● **What the task asks**
Provide the original wording of the excerpt provided from "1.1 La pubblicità" as far as "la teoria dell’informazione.".

● **Excerpt provided**
┄┄┄┄┄┄┄┄┄┄┄┄┄┄┄┄┄┄┄┄
Questo scenario complesso, pone in luce l’esigenza dell’impresa di farsi conoscere, ma
soprattutto di far notare sempre la sua presenza. La comunicazione aziendale oggi riveste un ruolo
essenziale nel risolvere questo problema, sia mettendo sulla scena un nome ma, e soprattutto, è
costruendo sopra un’immagine e conferendo personalità alla marca, che la comunicazione riuscirà a
creare differenziazione; questi sono i compiti affidati alla pubblicità.
1.1 La pubblicità secondo le teorie tradizionali
Come premessa a quello che sarà il nucleo di questo lavoro, ossia l’efficacia della pubblicità,
risulta doveroso far cenno ai paradigmi che, analizzando il mercato e le sue reazioni, hanno
riscontrato nella pubblicità una forza in grado di modificare sensibilmente la struttura di quello che
è da sempre il luogo d’incontro tra domanda e offerta. Due teorie, in antitesi tra loro, illustreranno i
particolari effetti di questa politica: la teoria del potere di mercato e la teoria dell’informazione.
┄┄┄┄┄┄┄┄┄┄┄┄┄┄┄┄┄┄┄┄
● **Information supplied**
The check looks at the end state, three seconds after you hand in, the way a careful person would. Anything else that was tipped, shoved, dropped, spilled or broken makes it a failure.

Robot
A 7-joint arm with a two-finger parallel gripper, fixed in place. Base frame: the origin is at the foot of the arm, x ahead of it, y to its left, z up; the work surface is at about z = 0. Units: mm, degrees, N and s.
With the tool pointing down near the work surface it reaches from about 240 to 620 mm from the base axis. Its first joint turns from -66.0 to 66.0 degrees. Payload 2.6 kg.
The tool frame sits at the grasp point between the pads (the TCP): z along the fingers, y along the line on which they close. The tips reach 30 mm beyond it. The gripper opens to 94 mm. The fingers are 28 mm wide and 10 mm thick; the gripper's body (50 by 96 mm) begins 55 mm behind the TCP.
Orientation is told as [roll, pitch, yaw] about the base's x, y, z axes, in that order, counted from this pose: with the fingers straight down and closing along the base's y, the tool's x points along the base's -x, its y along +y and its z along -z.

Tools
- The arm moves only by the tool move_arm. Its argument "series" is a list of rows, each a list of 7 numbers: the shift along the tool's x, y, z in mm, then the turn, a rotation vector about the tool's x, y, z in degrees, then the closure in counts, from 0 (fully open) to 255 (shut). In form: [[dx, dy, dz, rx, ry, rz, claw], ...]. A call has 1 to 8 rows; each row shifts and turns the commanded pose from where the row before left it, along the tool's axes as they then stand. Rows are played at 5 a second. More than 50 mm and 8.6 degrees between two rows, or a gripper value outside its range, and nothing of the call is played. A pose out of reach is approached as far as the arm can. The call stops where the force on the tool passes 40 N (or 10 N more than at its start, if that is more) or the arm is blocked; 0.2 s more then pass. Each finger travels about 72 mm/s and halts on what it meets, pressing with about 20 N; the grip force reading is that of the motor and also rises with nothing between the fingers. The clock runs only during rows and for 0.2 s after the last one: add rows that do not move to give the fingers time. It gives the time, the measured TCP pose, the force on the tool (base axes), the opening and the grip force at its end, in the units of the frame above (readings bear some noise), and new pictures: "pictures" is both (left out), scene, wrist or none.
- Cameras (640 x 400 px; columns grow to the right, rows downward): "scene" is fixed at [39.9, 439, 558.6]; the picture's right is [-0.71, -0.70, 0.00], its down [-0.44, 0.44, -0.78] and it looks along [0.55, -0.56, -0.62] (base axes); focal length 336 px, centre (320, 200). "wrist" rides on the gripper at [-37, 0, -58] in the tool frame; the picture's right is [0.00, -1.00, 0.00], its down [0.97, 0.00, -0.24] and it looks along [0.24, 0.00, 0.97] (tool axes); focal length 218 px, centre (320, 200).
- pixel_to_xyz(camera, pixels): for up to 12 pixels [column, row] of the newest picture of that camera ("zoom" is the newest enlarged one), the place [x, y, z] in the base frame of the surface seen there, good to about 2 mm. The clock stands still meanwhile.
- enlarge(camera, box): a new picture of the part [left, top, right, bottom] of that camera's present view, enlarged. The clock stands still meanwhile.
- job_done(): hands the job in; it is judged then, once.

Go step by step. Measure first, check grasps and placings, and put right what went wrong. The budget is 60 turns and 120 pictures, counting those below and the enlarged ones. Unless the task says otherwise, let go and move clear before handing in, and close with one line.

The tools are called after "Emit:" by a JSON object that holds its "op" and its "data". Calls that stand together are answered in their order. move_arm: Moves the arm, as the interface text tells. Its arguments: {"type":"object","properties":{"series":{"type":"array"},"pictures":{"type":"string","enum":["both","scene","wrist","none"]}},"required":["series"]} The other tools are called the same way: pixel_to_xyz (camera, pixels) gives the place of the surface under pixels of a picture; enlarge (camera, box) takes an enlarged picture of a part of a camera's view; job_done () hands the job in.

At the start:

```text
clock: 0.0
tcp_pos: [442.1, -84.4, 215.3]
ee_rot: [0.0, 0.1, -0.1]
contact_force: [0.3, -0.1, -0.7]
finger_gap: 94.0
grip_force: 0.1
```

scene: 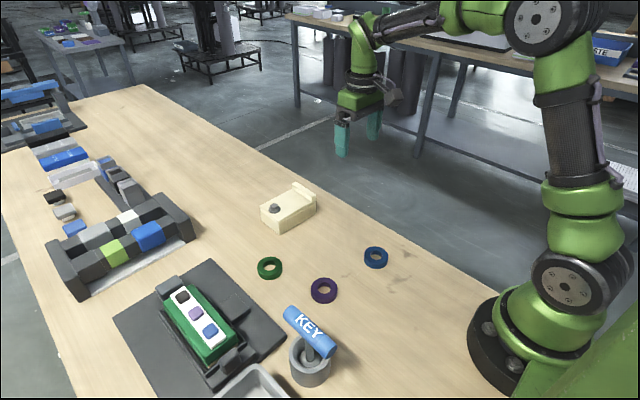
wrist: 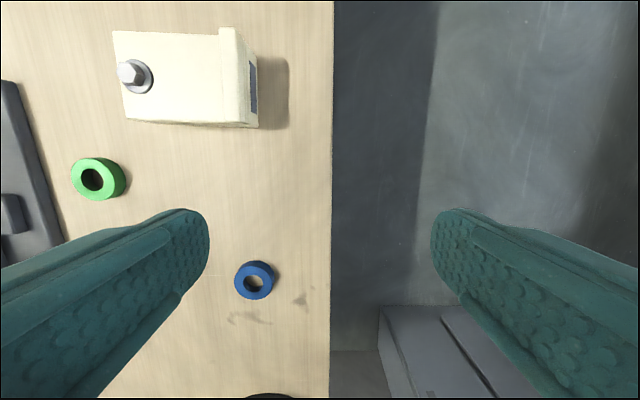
┄┄┄┄┄┄┄┄┄┄┄┄┄┄┄┄┄┄┄┄
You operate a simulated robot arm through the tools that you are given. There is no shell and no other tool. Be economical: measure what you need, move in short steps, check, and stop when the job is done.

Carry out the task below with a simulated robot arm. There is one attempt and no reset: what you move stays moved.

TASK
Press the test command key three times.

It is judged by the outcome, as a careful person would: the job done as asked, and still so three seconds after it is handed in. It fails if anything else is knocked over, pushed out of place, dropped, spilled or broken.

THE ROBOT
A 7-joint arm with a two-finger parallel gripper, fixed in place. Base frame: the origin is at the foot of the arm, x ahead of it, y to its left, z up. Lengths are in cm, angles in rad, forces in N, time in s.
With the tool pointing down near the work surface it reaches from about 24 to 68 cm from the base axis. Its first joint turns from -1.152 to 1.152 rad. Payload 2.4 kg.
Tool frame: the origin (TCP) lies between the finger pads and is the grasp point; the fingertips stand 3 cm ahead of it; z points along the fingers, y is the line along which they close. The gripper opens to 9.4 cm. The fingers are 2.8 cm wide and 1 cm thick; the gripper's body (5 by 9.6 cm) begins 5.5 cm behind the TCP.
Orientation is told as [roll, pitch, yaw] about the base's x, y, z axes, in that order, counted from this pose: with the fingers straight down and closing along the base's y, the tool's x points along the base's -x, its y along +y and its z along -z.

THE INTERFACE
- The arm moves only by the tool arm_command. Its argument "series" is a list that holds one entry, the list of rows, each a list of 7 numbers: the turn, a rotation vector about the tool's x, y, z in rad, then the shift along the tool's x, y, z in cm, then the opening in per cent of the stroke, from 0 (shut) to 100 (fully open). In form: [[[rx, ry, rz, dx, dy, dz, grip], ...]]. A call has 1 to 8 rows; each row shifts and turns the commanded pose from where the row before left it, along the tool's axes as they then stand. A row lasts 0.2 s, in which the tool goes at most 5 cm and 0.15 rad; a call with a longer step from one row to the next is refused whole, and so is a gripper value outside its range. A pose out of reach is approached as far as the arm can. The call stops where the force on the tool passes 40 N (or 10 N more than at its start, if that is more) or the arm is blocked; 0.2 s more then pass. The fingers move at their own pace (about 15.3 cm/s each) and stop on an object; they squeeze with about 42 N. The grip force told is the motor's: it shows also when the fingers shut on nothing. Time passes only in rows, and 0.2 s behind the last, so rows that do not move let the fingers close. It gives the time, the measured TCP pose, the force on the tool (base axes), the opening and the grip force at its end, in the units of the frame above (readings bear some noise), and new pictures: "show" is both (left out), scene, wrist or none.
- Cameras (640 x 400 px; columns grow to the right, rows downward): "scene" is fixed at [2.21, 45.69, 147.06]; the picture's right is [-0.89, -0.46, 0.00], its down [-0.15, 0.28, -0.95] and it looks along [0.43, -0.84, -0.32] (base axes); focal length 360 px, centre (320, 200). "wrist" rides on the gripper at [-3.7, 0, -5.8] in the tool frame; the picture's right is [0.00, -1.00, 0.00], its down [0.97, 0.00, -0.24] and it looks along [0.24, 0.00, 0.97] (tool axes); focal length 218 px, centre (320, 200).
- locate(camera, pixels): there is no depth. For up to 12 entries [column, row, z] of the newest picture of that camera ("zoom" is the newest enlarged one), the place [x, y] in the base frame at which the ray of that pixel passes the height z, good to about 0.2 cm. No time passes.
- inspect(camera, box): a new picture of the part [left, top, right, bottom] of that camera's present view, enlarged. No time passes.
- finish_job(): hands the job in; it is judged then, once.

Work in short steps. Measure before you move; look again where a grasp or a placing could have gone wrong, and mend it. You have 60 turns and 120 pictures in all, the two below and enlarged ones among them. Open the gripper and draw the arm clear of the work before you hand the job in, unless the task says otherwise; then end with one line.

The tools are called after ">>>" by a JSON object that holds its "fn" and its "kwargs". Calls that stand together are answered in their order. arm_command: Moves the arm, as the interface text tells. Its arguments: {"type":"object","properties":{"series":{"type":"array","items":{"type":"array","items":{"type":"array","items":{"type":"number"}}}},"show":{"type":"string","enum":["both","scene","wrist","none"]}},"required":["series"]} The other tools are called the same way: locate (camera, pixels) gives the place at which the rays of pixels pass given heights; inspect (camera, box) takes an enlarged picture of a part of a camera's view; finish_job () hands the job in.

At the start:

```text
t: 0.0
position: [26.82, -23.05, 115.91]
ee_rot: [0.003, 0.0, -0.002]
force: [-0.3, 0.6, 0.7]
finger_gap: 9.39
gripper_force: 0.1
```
┄┄┄┄┄┄┄┄┄┄┄┄┄┄┄┄┄┄┄┄
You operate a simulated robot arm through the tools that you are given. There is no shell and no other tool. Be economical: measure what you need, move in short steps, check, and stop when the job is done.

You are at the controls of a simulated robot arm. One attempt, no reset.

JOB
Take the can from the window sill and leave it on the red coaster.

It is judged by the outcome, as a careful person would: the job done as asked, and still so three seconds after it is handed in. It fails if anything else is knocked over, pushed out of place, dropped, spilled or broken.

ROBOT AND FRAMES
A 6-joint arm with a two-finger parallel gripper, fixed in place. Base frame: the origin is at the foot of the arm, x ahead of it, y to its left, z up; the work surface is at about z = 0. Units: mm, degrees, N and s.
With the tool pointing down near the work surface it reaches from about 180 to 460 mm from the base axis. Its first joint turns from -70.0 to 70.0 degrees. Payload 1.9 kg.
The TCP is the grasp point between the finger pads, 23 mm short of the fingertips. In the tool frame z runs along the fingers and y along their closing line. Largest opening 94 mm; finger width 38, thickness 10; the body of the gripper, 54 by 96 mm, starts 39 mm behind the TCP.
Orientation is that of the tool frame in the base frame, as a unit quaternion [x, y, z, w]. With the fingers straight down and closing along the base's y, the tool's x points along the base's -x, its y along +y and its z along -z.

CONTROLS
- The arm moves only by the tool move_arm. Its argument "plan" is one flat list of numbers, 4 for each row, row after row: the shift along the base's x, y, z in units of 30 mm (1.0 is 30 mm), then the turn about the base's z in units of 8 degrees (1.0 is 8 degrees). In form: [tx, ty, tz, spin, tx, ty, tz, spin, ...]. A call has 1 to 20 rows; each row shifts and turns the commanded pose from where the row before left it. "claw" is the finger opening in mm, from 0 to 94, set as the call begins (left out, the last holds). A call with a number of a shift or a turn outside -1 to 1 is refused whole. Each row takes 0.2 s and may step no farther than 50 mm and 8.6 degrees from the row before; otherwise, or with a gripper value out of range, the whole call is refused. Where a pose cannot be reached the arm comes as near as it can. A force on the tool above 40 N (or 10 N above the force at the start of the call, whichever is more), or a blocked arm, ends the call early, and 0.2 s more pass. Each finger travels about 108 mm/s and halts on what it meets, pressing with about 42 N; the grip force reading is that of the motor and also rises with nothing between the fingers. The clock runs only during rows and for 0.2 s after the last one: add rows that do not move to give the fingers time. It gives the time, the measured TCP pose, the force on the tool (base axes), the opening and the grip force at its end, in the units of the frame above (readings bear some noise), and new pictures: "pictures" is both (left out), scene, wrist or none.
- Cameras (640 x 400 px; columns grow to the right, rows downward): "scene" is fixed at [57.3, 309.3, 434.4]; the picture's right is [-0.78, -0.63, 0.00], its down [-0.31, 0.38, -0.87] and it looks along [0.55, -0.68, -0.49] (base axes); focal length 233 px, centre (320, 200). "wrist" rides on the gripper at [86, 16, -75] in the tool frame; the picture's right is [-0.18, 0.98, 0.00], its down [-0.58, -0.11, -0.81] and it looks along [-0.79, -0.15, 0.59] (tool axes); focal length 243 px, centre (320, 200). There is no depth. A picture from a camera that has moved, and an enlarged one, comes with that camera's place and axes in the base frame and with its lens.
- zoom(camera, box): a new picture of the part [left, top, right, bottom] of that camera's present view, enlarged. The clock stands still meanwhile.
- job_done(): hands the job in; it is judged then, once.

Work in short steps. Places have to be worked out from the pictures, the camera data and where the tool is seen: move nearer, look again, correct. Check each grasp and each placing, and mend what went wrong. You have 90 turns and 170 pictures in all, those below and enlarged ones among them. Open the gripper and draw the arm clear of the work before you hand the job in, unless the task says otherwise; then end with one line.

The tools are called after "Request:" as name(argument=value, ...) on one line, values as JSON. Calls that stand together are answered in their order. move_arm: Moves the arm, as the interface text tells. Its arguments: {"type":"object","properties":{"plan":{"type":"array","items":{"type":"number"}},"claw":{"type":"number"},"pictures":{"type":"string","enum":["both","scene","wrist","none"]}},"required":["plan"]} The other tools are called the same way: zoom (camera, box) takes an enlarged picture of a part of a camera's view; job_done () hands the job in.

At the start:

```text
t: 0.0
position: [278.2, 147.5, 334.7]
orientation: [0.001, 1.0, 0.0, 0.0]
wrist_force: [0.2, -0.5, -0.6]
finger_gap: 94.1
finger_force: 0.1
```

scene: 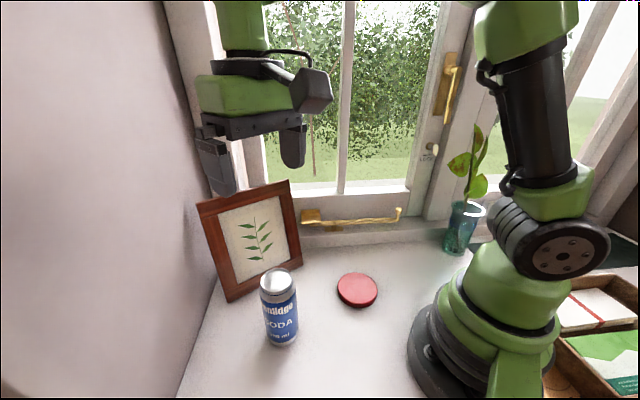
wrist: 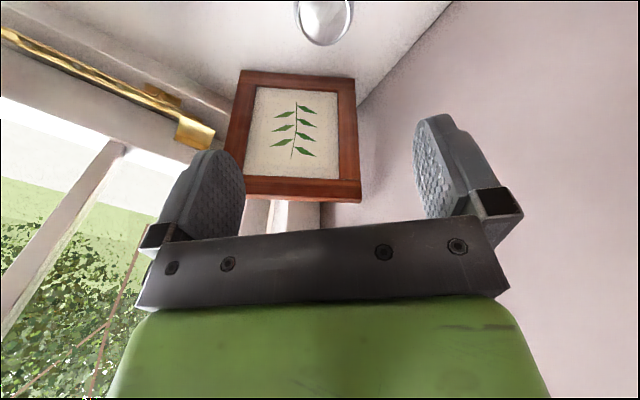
┄┄┄┄┄┄┄┄┄┄┄┄┄┄┄┄┄┄┄┄
● **Solution for this task**
1.1 La pubblicità secondo le teorie tradizionali
Come premessa a quello che sarà il nucleo di questo lavoro, ossia l’efficacia della pubblicità,
risulta doveroso far cenno ai paradigmi che, analizzando il mercato e le sue reazioni, hanno
riscontrato nella pubblicità una forza in grado di modificare sensibilmente la struttura di quello che
è da sempre il luogo d’incontro tra domanda e offerta. Due teorie, in antitesi tra loro, illustreranno i
particolari effetti di questa politica: la teoria del potere di mercato e la teoria dell’informazione.